Franchise whole business securitization is back



A novel financing technique is enabling companies to access credit at far cheaper rates and far more attractive terms than they could obtain in the bank debt market.

Whole business securitization, also called franchise royalty securitization, first appeared in 2006 and 2007, allowing franchise-based businesses to effect a complete makeover of their capital structure. 


The most highly publicized transaction using this new finance technology was the US$1.7 billion franchise and trademark royalties securitization closed in 2006, known as DB Master Finance, LLC.  This deal refinanced the leveraged buyout loan incurred when three private equity firms acquired Dunkin’ Brands, Inc.  By refinancing the LBO loan through a franchise securitization, the company was able to access the debt markets at an AAA/Aaa rating, whereas the direct corporate debt was rated B-.  The result of this rating uplift was a dramatic reduction in borrowing costs, to the tune of US$35 million per year.  Other franchise securitizations followed, mostly involving quick service restaurant (QSR) companies such as Sonic, IHOP, Applebee’s and Domino’s Pizza.


Then, just  as this form of financing was rapidly becoming the vehicle of choice for franchise companies to refinance their debt or to raise new capital for funding strategic corporate objectives, came the financial meltdown. As the financial markets froze and the market for any form of debt disappeared, franchise whole business securitization hit a wall.

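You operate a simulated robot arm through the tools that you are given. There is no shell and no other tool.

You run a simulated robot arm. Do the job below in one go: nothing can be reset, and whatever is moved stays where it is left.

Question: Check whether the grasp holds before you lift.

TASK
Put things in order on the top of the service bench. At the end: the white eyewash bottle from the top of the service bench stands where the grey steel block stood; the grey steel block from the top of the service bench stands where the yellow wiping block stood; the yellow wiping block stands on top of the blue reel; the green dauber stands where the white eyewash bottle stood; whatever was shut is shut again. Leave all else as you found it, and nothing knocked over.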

Although large segments of the US economy are still struggling to come back from the meltdown and the recession, certain pockets have been recovering.  One of these is the market for whole business securitization.  Over the past seven months, a total of four whole business securitizations have been reported, aggregating in total principal raised more than US$1.5 billion.  Two of these transactions were refinancings of earlier QSR franchise royalty securitizations which had been closed prior to the meltdown.  Following are brief summaries of the highlights and the benefits achieved by these two transactions:


Sonic Corp Whole Business Securitization

  • Closed May 12, 2011
  • US$600 million deal size
  • Use of proceeds: refinanced 2006 Sonic WBS at 5.44 percent coupon for seven-year term
  • US$100 million BBB/Baa2 asset-backed revolver combined with US$500 million BBB/Baa2 term ABS
  • More flexible covenant package than regular-way bank debt/high yield bonds
  • Structuring advisor and lead bookrunner: Barclays Capital


Church’s Chicken Whole Business Securitization

  • Closed February 24, 2011
  • US$245 million deal size
  • Use of proceeds: refinanced entire capital structure at 6 percent yield for seven-year term
  • Cost savings for company of over 600 bps per annum relative to company’s pre-existing credit facility
  • US$25 million BBB/Baa2 asset-backed revolver and US$220 million BBB/Baa2 term ABS
  • More flexible covenant package than regular-way bank debt / high yield bonds
  • Structuring advisor and lead bookrunner: Barclays Capital


Although these post-meltdown whole business transactions are similar to the whole business deals which were closed prior to the meltdown, there are some important differences:

  • Since there are no monoline insurance companies left to wrap the senior notes, the new whole business securitization notes are being issued unenhanced.  This means that AAA/Aaa ratings cannot be achieved, and the senior tranche is sold without bond insurance but with low-to-mid investment grade ratings.
  • Due to the lack of monoline wraps, investors must take the time to understand the securities they are buying rather than relying upon the wrap or the rating agencies.  This can result in increased marketing periods, similar to traditional corporate debt.
  • Absence of AAA/Aaa ratings also has reduced the investor base, resulting in smaller deal size, with optimal deal sizes now ranging between US$250 million and US$1 billion, although larger deals may be executed for the strongest credits.
  • Another paradigm shift is that, since the monolines are no longer available to take the first-loss position and therefore assume the front-line decision-making role when deals move sideways, the new whole business deals generally have third-party servicers charged with working with noteholders and in certain cases taking action to address problem situations where the investors do not give direction to the trustee within a specified time frame.


With these changes, whole business securitization is rapidly becoming, once again, a vital tool for the franchise industry to harness the power of securitization technology to achieve substantial debt service savings.  Whole business securitization is not available to every franchise-based business operation.  Franchise companies most likely to qualify for whole business securitization in the current market are those which meet the following criteria:

  • Strong market share in its sector
  • Consistent earnings and EBITDA of no less than US$30 million annually (to achieve the critical mass necessary to execute such a complex financing)
  • Interest in lower-cost term debt financing to take out existing debt facilities
  • Need for debt capital to fund acquisitions or other strategic purposes


Although the QSR sector has been the most frequent user to date of franchise royalty securitization, other franchise sectors should also be able to take advantage of this technology to reduce borrowing costs. Moody’s published a report on hotel franchise fee securitization in 2008 predicting hotel franchise securitizations backed by franchise royalty fees would be forthcoming, and royalty securitization could also be used for convenience store and other franchise systems that are outside the QSR space.